Figure 5. Annual series (September-August) for distinct basins over Peruvian drainages: the black lines are the mean annual runoff, the blue lines blue are the total annual rainfall, the black dotted lines are the maximum runoff and the black dashed lines are teh minimum runoff. Values are standardized and are corrected by coefficient in order to avoid confusion between the different lines. The coefficients are 4 for maximum runoff, 0 for mean runoff and -4 for minimum runoff. Figure 6. Relationship between multi-annual variation coefficients (MAVC) and the seasonal variation coefficients (SVC) in A) runoff and C) rainfall. Ratio between MAVC and SVC plotted in function of latitude in stations located in the Pacific drainage for B) runoff and D) rainfall. Circle black: stations located over Pacific drainage. Red plus sign: stations located over Amazonas drainage. Blue upward triangle: stations located over Titicaca drainage.
RUNOFF AND RAINFALL CHANGES AND TRENDS
The years of significant mean changes in runoff and rainfall in the Peruvian basins have been computed using Pettitt test. They are presented between parentheses in Table 3. Runoff and rainfall trend analysis have been computed using Bravais Pearson and Mann Kendal tests. For each basin, the best result between both methods is given in Table 3.
The main result is a change in all variables in the middle of the eighties in the two Amazonian basins, with rainfall and runoff decreases that have already been described by Espinoza et al. 2009. Itrend values, ratio between the slope of the linear trend and the mean value of the series, indicate that the stronger runoff decrease is observed in Tamshiyacu where there is no significant rainfall decrease, while in Tabatinga a moderate runoff decrease can be related with an important diminution of rainfall. In both stations the stronger runoff decrease is observed in minimum runoff.
In the Altiplano, on the contrary, there is an increase in minimum runoff. It is significant in the large Ramis basin (TQ-1), with a change in 1986, but it is not related to a change in annual rainfall.
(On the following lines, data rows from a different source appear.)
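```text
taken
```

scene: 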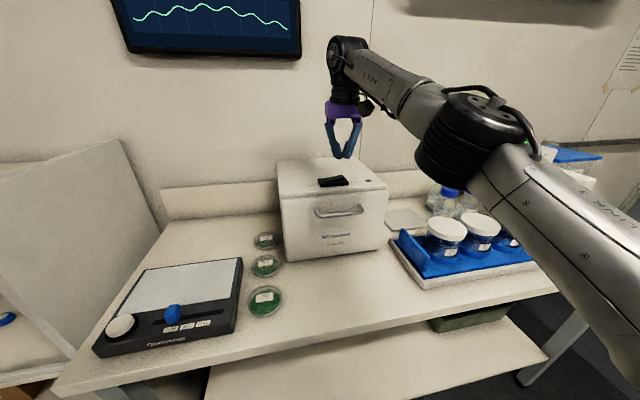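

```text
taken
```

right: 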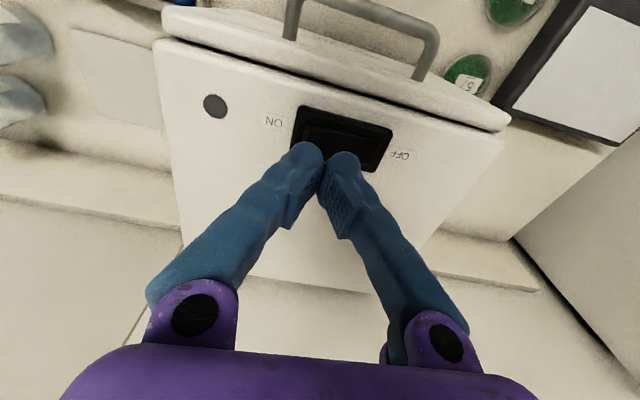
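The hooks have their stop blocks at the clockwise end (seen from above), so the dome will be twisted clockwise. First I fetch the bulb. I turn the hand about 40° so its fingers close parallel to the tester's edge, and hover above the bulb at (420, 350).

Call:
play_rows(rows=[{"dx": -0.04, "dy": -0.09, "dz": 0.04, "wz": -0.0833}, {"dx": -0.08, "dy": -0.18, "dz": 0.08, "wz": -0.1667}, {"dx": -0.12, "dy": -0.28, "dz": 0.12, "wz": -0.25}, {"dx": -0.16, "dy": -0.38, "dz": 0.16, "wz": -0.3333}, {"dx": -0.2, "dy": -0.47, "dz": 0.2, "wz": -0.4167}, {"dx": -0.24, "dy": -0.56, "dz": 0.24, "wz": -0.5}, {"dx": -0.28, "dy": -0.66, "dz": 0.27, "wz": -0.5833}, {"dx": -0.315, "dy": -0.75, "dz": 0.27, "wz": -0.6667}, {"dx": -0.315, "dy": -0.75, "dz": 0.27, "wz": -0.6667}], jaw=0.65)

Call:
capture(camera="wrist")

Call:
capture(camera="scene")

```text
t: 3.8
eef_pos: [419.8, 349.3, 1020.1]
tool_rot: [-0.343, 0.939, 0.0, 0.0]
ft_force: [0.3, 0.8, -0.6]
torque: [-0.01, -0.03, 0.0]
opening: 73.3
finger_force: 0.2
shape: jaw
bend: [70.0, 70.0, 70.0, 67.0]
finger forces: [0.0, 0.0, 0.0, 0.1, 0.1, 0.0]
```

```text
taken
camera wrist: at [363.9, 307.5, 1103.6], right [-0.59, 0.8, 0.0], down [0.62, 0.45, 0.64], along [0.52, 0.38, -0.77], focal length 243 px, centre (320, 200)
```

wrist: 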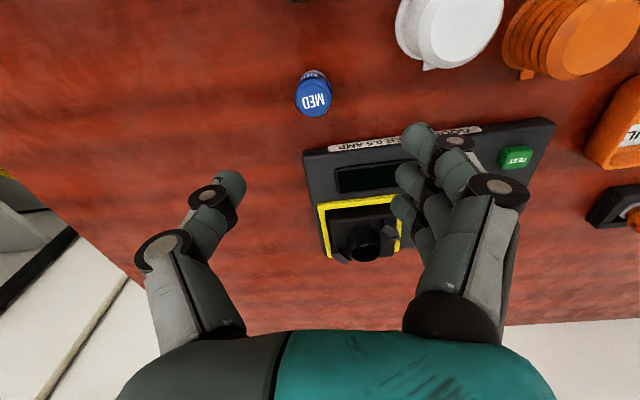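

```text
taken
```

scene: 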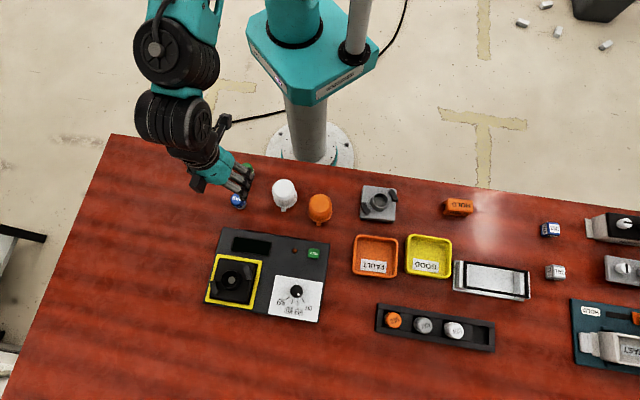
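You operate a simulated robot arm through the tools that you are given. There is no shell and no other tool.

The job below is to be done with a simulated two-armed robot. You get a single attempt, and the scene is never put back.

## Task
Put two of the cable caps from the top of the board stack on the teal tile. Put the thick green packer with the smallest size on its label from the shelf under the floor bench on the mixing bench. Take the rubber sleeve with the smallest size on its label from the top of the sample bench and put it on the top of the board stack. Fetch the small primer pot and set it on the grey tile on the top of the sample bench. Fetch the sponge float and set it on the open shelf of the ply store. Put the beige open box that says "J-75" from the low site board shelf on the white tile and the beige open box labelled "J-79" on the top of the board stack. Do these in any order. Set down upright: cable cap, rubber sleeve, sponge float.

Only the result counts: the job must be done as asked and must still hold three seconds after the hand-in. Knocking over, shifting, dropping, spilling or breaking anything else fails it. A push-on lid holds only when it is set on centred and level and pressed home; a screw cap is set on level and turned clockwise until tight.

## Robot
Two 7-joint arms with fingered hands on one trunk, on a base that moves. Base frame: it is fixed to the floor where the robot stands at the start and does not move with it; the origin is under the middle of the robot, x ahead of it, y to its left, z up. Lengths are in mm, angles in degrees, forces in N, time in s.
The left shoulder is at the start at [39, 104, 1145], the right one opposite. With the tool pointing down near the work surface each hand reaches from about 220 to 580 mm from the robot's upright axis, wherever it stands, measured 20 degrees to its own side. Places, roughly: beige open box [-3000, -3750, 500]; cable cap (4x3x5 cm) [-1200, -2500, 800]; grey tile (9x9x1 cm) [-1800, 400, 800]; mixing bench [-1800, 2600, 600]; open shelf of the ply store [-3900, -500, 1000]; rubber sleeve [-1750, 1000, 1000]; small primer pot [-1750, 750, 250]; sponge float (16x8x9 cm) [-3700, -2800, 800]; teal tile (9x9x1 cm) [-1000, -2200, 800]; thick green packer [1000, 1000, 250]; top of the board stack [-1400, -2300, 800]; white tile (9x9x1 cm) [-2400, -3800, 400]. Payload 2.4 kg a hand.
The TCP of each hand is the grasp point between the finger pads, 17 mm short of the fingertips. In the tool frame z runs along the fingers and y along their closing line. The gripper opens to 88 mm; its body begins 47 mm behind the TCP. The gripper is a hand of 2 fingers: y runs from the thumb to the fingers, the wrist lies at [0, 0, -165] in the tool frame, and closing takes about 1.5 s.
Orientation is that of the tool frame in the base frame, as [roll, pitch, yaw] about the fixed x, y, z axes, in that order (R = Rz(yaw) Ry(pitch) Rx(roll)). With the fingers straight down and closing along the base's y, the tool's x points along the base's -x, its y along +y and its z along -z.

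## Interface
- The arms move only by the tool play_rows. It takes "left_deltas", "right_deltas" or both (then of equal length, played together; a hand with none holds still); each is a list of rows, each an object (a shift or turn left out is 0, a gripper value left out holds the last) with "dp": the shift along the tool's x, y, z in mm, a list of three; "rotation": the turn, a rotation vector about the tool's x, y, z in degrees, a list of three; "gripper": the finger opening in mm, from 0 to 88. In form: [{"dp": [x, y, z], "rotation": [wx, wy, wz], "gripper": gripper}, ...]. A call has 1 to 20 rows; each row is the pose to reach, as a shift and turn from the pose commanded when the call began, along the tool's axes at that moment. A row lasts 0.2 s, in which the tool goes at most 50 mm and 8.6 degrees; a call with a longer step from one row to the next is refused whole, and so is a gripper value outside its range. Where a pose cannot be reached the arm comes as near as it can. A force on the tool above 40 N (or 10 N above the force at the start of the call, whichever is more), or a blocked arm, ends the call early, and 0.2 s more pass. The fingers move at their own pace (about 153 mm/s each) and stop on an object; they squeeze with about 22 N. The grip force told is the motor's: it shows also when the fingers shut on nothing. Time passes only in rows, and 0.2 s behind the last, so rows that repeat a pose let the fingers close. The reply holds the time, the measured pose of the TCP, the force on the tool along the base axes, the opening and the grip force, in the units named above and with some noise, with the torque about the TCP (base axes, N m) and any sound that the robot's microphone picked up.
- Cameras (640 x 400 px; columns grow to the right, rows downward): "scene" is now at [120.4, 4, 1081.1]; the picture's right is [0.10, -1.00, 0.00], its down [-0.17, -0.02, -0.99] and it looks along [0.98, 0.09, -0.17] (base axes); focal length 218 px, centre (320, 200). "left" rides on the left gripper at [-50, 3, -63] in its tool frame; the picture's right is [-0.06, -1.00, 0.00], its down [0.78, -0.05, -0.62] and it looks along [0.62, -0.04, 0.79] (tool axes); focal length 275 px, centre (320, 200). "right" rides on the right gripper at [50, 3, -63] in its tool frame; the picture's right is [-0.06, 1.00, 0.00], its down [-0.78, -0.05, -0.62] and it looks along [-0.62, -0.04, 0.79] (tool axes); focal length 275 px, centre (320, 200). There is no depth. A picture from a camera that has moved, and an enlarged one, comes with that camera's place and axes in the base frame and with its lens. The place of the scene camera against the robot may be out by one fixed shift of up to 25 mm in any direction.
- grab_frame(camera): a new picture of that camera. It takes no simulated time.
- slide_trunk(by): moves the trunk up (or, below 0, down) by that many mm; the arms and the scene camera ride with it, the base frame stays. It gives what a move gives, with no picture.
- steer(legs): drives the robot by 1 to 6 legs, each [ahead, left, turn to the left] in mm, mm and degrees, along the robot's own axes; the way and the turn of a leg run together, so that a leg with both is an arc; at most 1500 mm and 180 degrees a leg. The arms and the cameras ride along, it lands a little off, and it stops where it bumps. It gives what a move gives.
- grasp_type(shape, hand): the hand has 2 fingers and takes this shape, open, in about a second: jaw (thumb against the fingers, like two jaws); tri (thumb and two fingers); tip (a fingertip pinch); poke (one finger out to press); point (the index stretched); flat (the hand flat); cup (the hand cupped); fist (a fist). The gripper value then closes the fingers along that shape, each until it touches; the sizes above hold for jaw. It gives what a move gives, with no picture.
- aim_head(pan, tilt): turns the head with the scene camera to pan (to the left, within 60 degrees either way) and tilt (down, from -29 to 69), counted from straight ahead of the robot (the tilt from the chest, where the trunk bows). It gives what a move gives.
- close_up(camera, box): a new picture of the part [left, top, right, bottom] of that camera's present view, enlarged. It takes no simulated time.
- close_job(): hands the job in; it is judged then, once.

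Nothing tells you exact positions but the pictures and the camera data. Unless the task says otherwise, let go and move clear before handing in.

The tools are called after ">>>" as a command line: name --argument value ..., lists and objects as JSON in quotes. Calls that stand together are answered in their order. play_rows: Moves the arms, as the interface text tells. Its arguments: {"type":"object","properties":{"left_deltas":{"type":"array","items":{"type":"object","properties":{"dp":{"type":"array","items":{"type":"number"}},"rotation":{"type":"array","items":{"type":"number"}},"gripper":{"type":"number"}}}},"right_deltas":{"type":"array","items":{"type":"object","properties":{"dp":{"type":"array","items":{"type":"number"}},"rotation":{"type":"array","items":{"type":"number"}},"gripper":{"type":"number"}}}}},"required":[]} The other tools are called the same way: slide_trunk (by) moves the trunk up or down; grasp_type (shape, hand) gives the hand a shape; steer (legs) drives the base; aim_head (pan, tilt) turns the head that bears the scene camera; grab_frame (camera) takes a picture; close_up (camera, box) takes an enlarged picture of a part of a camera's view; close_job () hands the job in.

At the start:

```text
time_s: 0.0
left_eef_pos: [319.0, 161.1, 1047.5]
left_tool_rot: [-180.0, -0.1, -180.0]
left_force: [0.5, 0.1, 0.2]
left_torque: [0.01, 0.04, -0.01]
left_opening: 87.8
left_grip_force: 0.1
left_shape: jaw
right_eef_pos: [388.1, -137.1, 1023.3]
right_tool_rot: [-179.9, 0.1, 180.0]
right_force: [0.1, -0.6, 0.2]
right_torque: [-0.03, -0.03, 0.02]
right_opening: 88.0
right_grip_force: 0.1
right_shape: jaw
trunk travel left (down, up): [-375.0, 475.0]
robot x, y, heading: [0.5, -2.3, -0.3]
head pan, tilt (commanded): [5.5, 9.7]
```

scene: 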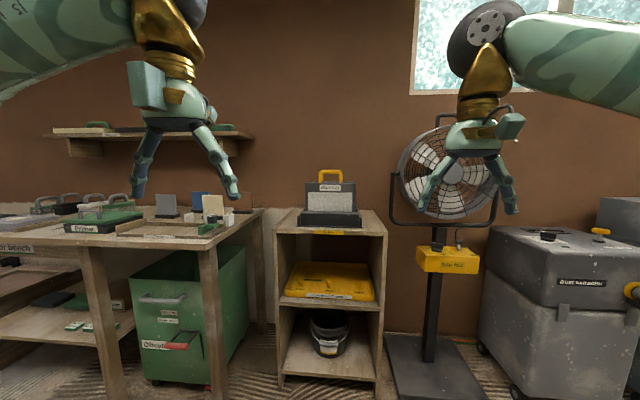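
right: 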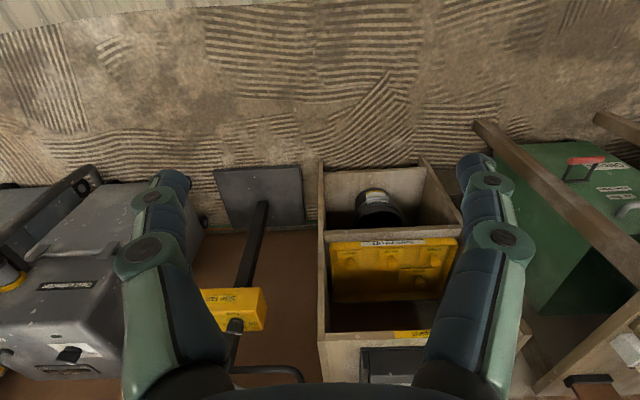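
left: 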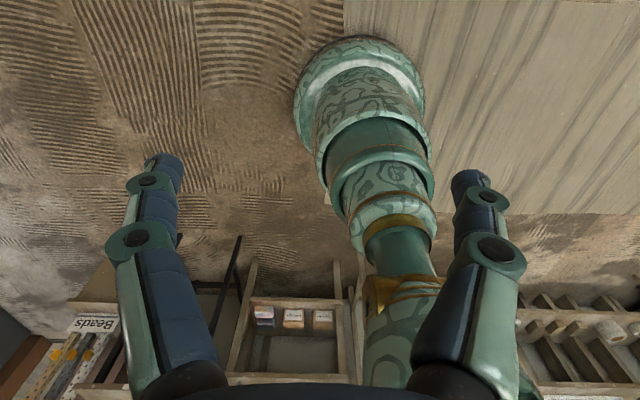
Is it associated with changes in winter rainfall that are not detected with our data and analysis.
Along the Pacific coast, the main changes and trends are observed in minimal runoff. The signals are different from a station to another and they are not related to change in annual rainfall. As there is no regional signal (the trends are as well positive or negative, the changes occur at very different dates, from the seventies until the late nineties), we can hypothesize that atmospheric circulation and rainfall do not originate these changes. On the contrary, they may be related to climatic change (glacier melting) or to constructions dedicated to sustain low flow when the trend is positive, and to the increase of water pumping installations for agriculture or city use, when the trend is negative. Positive trends are found in the Chillon (PQ-14), Rimac (PQ-15), Yauca (PQ-22) and Sama (PQ-28). The runoff of Chillon (PQ-14) and Rimac (PQ-15) rivers are mostly dedicated to urban use for the Lima city that according the last census 2007 from the National Institute of Statistic and Informatics from Peru, INEI (www.inei.gob.pe ), bind 30.8% of total Peruvian population. Thus, the minimum runoff increase is due to runoff’s control in the high rainy zones of these basins, which involve many reservoirs systems and include water transfer from the Amazon basin. Negative trends are observed in rivers Viru (PQ-9), Pativilca (PQ-11), Huaura ( PQ-12), Acari ( PQ-21), Ocona (PQ-23). In these basins agricultural activity may limit low flow discharge by surface and underground water pumping that has considerably increased since the 1990s, according to the Peruvian Agriculture Ministry (www.minag.gob.pe).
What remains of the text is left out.